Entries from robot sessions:

···

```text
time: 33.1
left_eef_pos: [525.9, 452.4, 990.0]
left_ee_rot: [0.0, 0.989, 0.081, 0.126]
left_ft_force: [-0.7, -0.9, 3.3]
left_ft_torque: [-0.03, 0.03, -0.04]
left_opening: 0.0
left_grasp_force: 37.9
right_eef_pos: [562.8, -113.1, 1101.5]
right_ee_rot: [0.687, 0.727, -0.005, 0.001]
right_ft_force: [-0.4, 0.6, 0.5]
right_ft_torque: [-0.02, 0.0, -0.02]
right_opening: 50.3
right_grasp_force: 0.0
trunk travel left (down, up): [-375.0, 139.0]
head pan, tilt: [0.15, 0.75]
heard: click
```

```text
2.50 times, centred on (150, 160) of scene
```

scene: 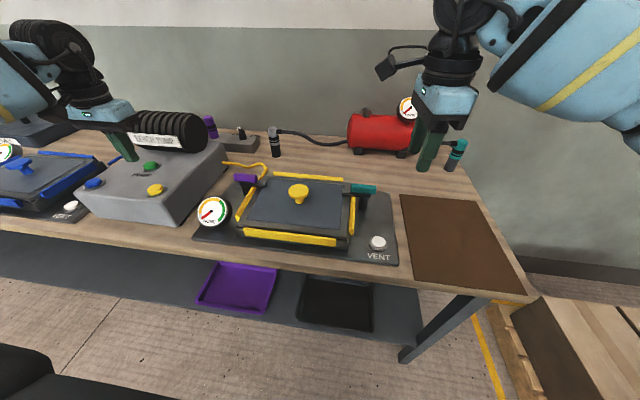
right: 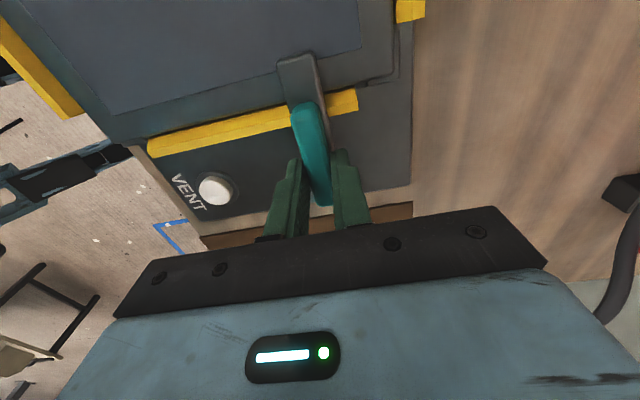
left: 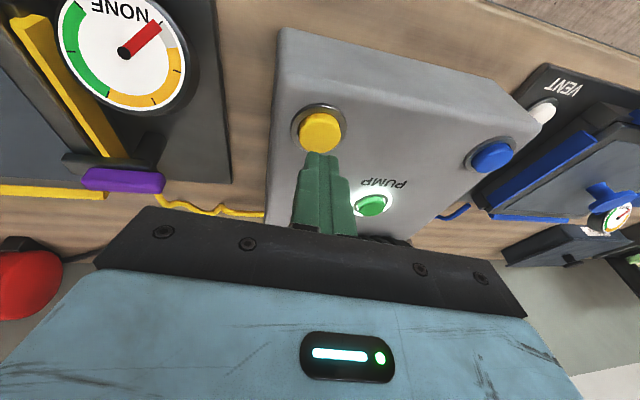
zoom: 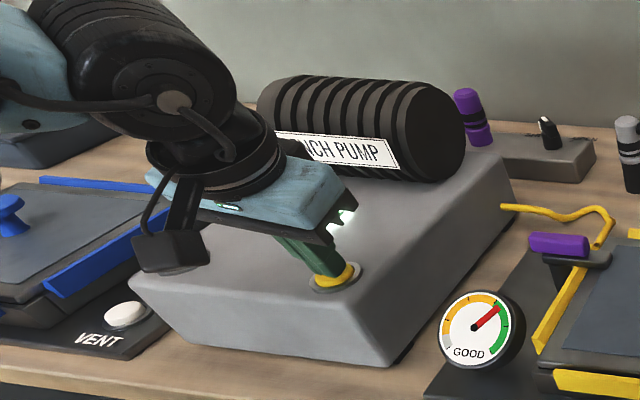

···

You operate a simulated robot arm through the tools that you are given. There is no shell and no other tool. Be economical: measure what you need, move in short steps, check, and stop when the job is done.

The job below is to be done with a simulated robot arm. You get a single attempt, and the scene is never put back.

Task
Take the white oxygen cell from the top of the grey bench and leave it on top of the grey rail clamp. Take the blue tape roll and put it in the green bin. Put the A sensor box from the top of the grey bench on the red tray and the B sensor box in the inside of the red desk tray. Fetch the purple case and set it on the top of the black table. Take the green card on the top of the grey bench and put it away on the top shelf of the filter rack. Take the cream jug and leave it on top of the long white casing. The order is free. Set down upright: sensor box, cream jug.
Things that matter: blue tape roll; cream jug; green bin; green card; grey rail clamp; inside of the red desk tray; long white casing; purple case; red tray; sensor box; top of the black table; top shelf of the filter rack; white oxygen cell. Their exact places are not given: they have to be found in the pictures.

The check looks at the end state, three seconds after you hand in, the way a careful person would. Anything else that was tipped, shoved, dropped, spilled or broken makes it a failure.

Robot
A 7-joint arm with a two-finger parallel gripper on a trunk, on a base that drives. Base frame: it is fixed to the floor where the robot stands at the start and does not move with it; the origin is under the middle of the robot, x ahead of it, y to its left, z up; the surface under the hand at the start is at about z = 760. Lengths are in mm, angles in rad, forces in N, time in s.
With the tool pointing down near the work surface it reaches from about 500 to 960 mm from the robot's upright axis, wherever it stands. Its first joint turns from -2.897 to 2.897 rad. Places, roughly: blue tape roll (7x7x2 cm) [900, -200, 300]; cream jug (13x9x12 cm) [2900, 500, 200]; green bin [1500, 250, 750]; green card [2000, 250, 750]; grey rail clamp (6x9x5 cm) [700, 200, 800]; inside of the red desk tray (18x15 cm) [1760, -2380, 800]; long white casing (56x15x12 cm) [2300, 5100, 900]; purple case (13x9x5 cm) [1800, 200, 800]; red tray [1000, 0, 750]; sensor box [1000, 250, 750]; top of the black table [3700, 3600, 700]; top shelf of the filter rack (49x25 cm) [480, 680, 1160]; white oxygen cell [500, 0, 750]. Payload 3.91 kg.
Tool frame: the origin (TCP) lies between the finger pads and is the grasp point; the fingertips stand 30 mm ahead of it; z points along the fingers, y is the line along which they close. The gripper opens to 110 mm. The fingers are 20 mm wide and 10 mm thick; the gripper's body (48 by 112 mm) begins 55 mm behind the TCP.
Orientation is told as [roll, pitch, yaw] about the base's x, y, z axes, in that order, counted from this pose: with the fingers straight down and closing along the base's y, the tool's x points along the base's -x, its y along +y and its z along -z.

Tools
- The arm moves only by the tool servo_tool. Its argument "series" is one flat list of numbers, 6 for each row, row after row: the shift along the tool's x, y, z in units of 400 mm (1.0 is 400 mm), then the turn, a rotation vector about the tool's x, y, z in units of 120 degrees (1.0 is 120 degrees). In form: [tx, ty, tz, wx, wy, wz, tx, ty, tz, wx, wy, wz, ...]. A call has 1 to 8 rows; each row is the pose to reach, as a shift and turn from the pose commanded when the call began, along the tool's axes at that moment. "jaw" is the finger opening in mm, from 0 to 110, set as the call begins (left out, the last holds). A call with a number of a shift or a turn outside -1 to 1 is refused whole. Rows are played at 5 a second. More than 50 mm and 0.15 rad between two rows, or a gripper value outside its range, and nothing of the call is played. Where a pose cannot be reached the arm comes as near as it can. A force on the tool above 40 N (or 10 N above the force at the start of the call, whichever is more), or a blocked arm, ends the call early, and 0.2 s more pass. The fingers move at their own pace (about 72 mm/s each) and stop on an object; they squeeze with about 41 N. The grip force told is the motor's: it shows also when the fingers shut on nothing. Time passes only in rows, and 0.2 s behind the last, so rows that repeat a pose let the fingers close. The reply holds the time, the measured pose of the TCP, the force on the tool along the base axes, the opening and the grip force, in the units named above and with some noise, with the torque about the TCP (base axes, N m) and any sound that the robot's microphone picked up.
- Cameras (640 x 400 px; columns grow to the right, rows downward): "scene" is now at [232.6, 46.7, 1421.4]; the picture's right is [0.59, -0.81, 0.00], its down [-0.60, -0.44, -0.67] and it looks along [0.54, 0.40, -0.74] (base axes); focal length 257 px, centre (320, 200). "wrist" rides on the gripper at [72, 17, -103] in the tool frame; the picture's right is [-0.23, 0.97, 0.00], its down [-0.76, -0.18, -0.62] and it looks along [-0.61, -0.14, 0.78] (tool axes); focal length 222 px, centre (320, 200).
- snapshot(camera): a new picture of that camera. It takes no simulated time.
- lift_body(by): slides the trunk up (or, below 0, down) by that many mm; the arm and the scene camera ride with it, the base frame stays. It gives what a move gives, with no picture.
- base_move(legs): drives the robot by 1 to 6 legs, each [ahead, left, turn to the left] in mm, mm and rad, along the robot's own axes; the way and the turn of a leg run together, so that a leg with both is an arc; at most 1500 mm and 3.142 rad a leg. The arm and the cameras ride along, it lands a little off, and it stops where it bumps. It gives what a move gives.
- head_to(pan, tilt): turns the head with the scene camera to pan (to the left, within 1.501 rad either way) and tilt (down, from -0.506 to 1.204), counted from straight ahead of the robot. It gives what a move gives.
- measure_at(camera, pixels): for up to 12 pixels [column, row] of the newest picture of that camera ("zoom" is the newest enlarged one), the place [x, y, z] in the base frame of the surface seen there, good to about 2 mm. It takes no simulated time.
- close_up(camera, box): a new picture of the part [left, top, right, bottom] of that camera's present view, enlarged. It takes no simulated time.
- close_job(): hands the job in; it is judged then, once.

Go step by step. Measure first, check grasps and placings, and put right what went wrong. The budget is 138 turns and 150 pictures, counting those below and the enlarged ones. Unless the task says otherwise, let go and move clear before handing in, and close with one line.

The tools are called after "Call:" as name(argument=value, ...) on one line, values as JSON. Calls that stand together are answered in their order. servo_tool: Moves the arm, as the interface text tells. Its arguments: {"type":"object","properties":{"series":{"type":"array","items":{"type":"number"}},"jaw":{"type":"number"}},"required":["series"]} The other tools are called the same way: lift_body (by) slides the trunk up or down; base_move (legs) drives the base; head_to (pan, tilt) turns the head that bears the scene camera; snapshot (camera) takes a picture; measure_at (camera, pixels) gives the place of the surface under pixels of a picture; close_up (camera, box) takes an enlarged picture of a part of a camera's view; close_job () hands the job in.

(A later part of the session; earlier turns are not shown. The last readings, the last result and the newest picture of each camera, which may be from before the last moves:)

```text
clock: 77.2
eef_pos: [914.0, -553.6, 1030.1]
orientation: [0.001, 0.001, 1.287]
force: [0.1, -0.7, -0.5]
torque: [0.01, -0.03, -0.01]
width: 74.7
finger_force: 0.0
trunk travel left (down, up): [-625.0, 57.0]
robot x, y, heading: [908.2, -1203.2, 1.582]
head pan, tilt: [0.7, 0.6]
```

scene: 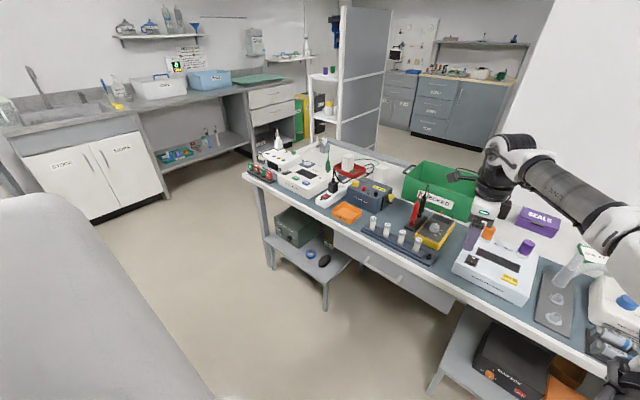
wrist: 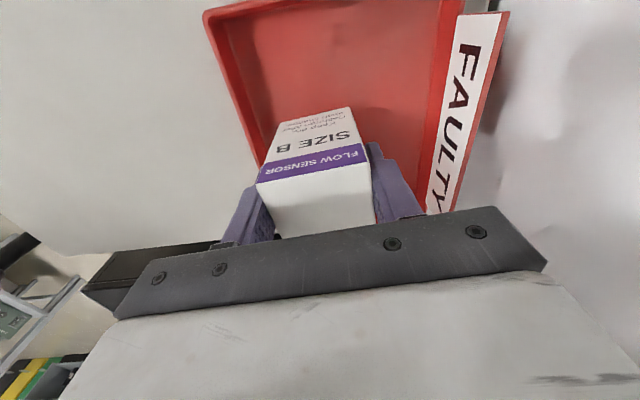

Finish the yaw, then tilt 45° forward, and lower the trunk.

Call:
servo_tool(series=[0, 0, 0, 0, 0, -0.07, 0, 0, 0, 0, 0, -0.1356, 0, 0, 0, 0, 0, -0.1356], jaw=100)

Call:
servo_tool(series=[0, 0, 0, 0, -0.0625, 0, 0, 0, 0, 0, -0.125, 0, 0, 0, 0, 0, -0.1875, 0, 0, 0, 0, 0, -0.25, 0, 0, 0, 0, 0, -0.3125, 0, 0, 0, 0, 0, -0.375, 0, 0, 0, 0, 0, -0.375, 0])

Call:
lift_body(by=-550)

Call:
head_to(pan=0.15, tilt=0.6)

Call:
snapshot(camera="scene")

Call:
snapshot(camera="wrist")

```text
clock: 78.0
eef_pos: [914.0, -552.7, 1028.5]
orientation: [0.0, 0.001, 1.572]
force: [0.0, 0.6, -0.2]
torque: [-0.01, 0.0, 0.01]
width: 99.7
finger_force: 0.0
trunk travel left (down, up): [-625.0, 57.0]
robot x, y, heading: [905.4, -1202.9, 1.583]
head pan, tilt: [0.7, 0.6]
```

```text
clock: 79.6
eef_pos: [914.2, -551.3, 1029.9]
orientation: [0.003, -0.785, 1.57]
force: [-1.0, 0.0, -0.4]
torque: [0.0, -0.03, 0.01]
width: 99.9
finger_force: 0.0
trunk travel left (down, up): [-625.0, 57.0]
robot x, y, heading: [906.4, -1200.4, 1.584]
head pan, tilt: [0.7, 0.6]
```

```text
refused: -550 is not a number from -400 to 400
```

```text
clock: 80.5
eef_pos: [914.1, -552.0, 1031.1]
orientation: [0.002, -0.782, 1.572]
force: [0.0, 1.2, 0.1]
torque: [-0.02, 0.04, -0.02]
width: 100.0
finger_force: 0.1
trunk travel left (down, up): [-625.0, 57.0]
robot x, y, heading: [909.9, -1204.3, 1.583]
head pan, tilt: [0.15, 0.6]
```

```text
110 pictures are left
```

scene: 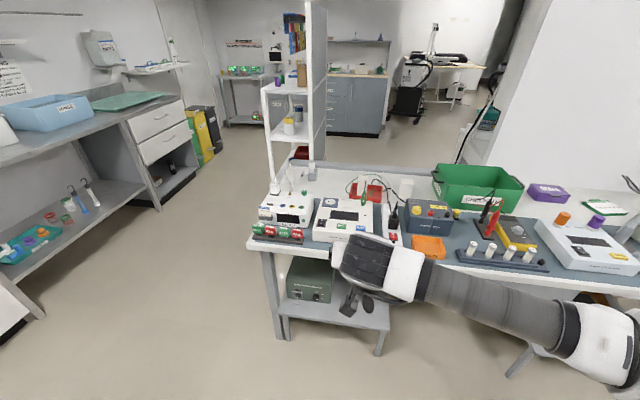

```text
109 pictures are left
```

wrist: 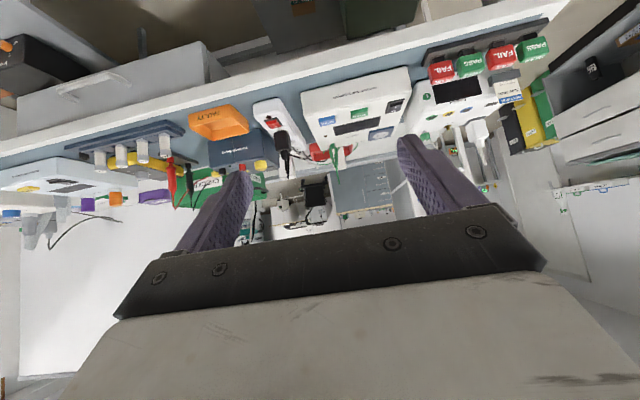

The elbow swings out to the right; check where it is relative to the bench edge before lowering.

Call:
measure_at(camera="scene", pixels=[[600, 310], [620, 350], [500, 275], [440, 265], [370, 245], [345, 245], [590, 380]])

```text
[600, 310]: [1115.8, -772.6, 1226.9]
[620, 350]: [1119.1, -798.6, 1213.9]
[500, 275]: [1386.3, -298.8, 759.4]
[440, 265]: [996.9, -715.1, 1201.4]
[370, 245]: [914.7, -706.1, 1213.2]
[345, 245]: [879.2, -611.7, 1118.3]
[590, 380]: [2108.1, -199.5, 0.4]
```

···

**Your goal**
Using the records above, gather all lines where the string "newest" is present.

**Task output**
- measure_at(camera, pixels): for up to 12 pixels [column, row] of the newest picture of that camera ("zoom" is the newest enlarged one), the place [x, y, z] in the base frame of the surface seen there, good to about 2 mm. It takes no simulated time.
(A later part of the session; earlier turns are not shown. The last readings, the last result and the newest picture of each camera, which may be from before the last moves:)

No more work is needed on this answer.